* _PAGE_:
Em 2009, sob o governo estadual de Yeda Crusius (PSDB), a sede da Federação Anarquista Gaúcha (FAG), foi invadida pela polícia que roubou livros, computadores e material de propaganda. Na mesma época um professor anarquista foi executado e fez-se pensar que havia sido um suicídio (nusol.org/agora/agendanota.php?idAgenda=310).

Em 2013, em duas ocasiões (junho e outubro) novamente a sede da FAG e a casa de um de seus militantes foi invadida, desta vez sob o governo Tarso Genro (PT), que declarou se tratar de “grupos criminosos com financiamento internacional” (nu-sol.org/flecheira/pdf/flecheira300.pdf).

Não coincidentemente, na mesma época, na cidade do Rio de Janeiro, a “intelectual orgânica” do mesmo partido do governador pontificou do alto de sua autoridade de filósofa do Estado, para uma plateia de policiais militares, que os black blocs presentes em manifestações de rua eram fascistas.

Nas democracias liberais, os anarquistas são insuportáveis para o pluralismo governamental, pois não esperam nem praticam a tolerância e são alvo dos monitoramentos que regularmente acionam as forças de polícia repressiva.

Desta vez, na madrugada de 26 de outubro de 2017, iniciou-se uma investigação da polícia civil chefiada por um delegado definido como especialista em crimes de intolerância, deflagrada com mandatos de busca e apreensão nas cidades de Viamão, Novo Hamburgo e Porto Alegre, no estado do Rio Grande do Sul.

Os mandatos levaram a invasão da antiga sede da FAG (onde funcionava o Ateneu Batalha da Várzea), da Ocupação Pandorga, da sede do Coletivo Parrhesia e de várias casas de militantes.

A polícia declara que são 30 investigados, sendo 15 deles colegas estudantes de pós-graduação em antropologia da UFRGS, alguns estrangeiros, mas não divulga os nomes.

Na operação a polícia roubou livros (que constavam no mandato como material perigoso), computadores, celulares, material serigráfico para confecção de camisetas, faixas de manifestações e garrafas pet com material de reciclagem utilizadas como tijolos para bioconstrução.

* _SHORT EXERCISE_: Please copy out the portion of the page from "Nas democracias liberais, os" to "divulga os nomes." without changes.

* _MATERIAL_:
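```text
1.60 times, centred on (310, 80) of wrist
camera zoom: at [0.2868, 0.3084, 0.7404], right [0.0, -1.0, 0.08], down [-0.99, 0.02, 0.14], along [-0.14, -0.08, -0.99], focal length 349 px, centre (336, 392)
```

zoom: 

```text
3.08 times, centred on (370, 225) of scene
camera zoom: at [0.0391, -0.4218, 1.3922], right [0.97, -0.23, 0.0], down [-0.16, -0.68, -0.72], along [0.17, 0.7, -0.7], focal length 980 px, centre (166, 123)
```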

* _ANSWER BELOW_:
Nas democracias liberais, os anarquistas são insuportáveis para o pluralismo governamental, pois não esperam nem praticam a tolerância e são alvo dos monitoramentos que regularmente acionam as forças de polícia repressiva.

Desta vez, na madrugada de 26 de outubro de 2017, iniciou-se uma investigação da polícia civil chefiada por um delegado definido como especialista em crimes de intolerância, deflagrada com mandatos de busca e apreensão nas cidades de Viamão, Novo Hamburgo e Porto Alegre, no estado do Rio Grande do Sul.

Os mandatos levaram a invasão da antiga sede da FAG (onde funcionava o Ateneu Batalha da Várzea), da Ocupação Pandorga, da sede do Coletivo Parrhesia e de várias casas de militantes.

A polícia declara que são 30 investigados, sendo 15 deles colegas estudantes de pós-graduação em antropologia da UFRGS, alguns estrangeiros, mas não divulga os nomes.